ONE MIGHT NOT expect President Trump and former President Barack Obama to agree on much, but this past week found the two men both expressing critical thoughts following revelations of White House dysfunction contained in a anonymous opinion piece in the New York Times, purportedly penned by a high-ranking administration official.

Trump said: "If the gutless anonymous person does indeed exist, the Times must, for national security purposes, turn him/her over to government at once." Trump says the Justice Department should begin an investigation to discover the identity of the unnamed author of the article.

And Obama said: "The claim that everything will turn out okay because there are people inside the White House who secretly aren't following the president's orders, that is not a check. I'm being serious here. That's not how our democracy is supposed to work. These people aren't elected. They're not accountable."

OBVIOUSLY, THE TWO MEN come at the situation from very different perspectives. Trump is the sitting president who doesn't want people in his administration who may be trying to block the directions he sets. Obama disagrees with just about everything Trump says and does but, as a man who sat in the big chair, knows a president must be able to trust his people.

For those readers who have not followed the news, the New York Times article - according to the paper - was written by an individual labeled a "senior administration official." The article painted a disturbing picture of dysfunction and worse within the White House and broadly suggested Trump is "impetuous, adversarial, petty and ineffective." The author said there are members of a "resistance" within the administration who actively try to thwart some of Trump's directions because he may be unfit for office.

Following other insider accounts - including release this week of a book by famed Watergate reporter Bob Woodward - the New York Times anonymous opinion piece has touched off a political firestorm, and a Washington guessing game trying to unmask the author.

PRESIDENT TRUMP called the unnamed author "gutless," and we agree.

President Obama said, and we agree, "They're (the so-called White House resistance) not doing us a service by actively promoting 90 percent of the crazy stuff coming out of this White House. Then saying don't worry, we're preventing the other 10 percent. That's not how things are supposed to work. This is not normal."

Here's why. If there are rogue individuals inside the administration who truly believe President Trump is unstable and a danger to the country, they are wrong to quietly go about their everyday business while occasionally and secretly undermining initiatives. If it's really that bad, they have a duty to the United States and their fellow citizens to go public - by name - and spell out the issues.

On the other hand, if they merely disagree with the directions of a duly elected president, appointed members of the administration should resign and say why they find themselves unwilling to serve this president.

Hiding behind a veil of anonymity while betraying the person who won a national election really is "gutless."

THAT'S NOT HOW the Founders intended the system to work. The first line of defense is free elections. Voters elect their choice. If it's a lousy choice, there's a chance to correct that at the next presidential election. The second line of defense is impeachment. Congress has the constitutional authority to remove a president for cause. The third line of defense is the 25th Amendment, a constitutional means for pushing aside a president who is deemed by the vice president and the cabinet to be unable to discharge his duties. And the fourth line of defense is mid-term elections, in which disapproving voters could hand Congress to the opposition party, effectively thwarting policies and legislation sought by an unpopular administration.

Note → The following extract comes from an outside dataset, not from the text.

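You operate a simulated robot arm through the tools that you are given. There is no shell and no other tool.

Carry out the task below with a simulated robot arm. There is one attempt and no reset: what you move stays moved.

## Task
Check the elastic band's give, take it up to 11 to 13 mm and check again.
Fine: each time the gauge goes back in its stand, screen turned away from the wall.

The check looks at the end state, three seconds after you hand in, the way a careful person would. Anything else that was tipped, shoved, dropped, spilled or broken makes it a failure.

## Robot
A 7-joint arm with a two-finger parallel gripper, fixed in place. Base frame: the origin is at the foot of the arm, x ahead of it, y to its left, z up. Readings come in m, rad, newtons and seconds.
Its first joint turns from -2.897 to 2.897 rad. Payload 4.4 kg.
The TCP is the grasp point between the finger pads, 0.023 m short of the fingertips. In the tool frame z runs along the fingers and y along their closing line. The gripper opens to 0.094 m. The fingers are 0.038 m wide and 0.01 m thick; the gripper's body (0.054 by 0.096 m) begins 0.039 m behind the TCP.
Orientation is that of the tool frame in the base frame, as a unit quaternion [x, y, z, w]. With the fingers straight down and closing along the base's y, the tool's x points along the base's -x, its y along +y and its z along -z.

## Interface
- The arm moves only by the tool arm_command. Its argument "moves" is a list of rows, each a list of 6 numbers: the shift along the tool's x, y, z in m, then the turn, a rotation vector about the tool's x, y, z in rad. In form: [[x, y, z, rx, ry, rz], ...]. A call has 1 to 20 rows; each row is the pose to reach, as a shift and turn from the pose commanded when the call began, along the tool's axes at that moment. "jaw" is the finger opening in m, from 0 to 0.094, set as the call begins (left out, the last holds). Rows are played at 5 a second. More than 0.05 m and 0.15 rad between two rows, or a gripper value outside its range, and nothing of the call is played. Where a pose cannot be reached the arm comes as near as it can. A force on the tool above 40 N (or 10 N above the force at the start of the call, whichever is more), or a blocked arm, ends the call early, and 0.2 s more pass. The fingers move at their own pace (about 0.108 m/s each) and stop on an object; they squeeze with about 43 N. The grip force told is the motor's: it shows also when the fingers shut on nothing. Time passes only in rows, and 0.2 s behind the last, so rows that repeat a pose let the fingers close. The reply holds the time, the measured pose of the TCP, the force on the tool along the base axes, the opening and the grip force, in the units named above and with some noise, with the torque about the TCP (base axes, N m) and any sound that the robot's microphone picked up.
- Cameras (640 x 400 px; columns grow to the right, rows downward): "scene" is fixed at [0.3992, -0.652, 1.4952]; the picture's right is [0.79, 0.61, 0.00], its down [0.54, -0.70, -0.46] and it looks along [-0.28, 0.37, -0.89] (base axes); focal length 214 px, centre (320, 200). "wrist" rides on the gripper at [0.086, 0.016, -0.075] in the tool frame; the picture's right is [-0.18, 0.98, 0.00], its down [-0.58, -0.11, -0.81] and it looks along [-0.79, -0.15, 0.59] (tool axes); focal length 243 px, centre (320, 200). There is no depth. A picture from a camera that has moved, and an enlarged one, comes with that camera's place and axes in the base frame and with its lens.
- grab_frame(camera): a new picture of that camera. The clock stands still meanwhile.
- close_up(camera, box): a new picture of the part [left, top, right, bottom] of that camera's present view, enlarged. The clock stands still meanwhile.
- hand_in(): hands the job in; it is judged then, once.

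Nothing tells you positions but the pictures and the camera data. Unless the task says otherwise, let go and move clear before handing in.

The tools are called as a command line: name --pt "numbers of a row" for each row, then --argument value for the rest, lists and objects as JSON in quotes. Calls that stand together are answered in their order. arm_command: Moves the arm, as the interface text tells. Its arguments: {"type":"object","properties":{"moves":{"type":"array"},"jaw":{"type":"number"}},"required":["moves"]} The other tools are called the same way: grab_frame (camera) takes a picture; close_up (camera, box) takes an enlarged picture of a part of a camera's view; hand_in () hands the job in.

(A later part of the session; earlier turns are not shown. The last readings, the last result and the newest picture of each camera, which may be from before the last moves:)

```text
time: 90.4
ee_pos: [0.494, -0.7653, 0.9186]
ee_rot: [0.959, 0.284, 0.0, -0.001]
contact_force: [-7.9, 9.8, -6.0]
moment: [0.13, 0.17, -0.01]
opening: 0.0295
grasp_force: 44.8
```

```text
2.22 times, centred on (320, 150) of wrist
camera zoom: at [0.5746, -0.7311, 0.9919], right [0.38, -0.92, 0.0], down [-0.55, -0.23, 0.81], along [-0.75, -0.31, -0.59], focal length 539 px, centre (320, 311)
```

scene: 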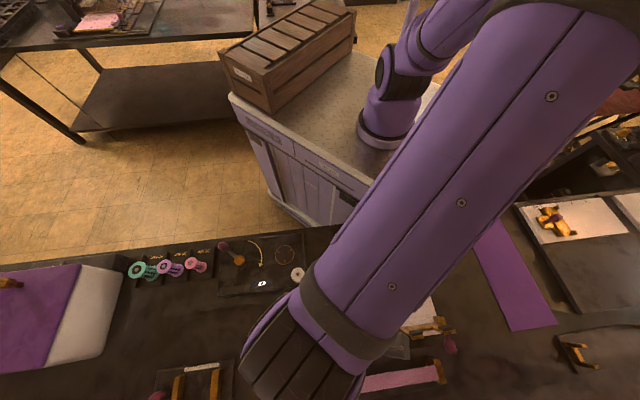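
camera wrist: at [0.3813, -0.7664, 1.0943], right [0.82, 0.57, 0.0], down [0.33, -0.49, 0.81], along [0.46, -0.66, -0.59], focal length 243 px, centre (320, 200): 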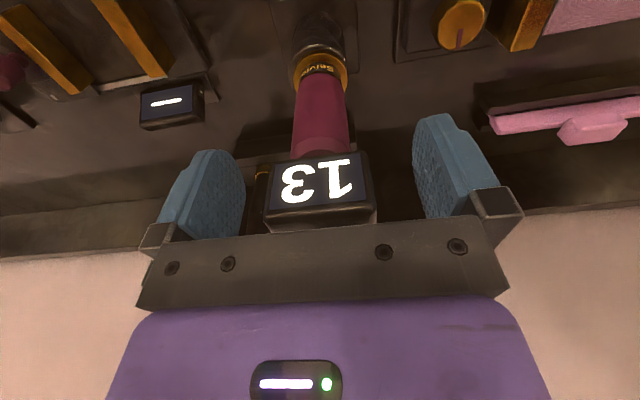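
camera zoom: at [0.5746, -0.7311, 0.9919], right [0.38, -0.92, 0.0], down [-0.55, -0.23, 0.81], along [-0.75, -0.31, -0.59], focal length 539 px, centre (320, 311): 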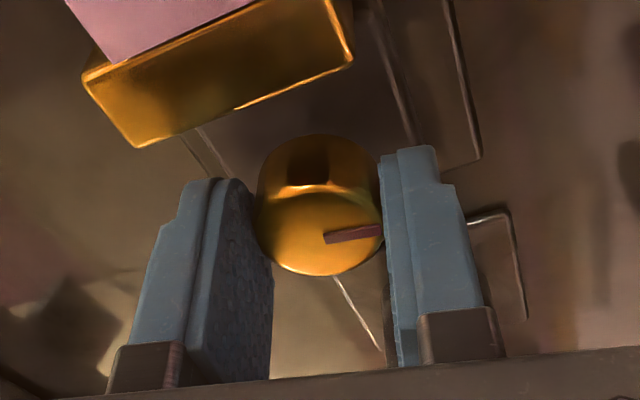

But a secret cabal in or around the White House is not among the Founders' plans, and citizens - even those who can't stand Trump - should not be cheering.

A FINAL WORD: This is a natural question: Was the New York Times wrong to publish the opinion piece but not name its author? Obviously, if the Times had insisted on naming the author, the writer would not have penned the piece. We do not disagree with the Times' decision to publish. If nothing else, publication revealed the existence of the apparent in-house resistance. That's a public service in itself. It also brings out into the open for debate among the people serious allegations regarding President Trump's stewardship of the White House. This is ugly. But we'd argue the New York Times' duty is to bring forth important information. And they did.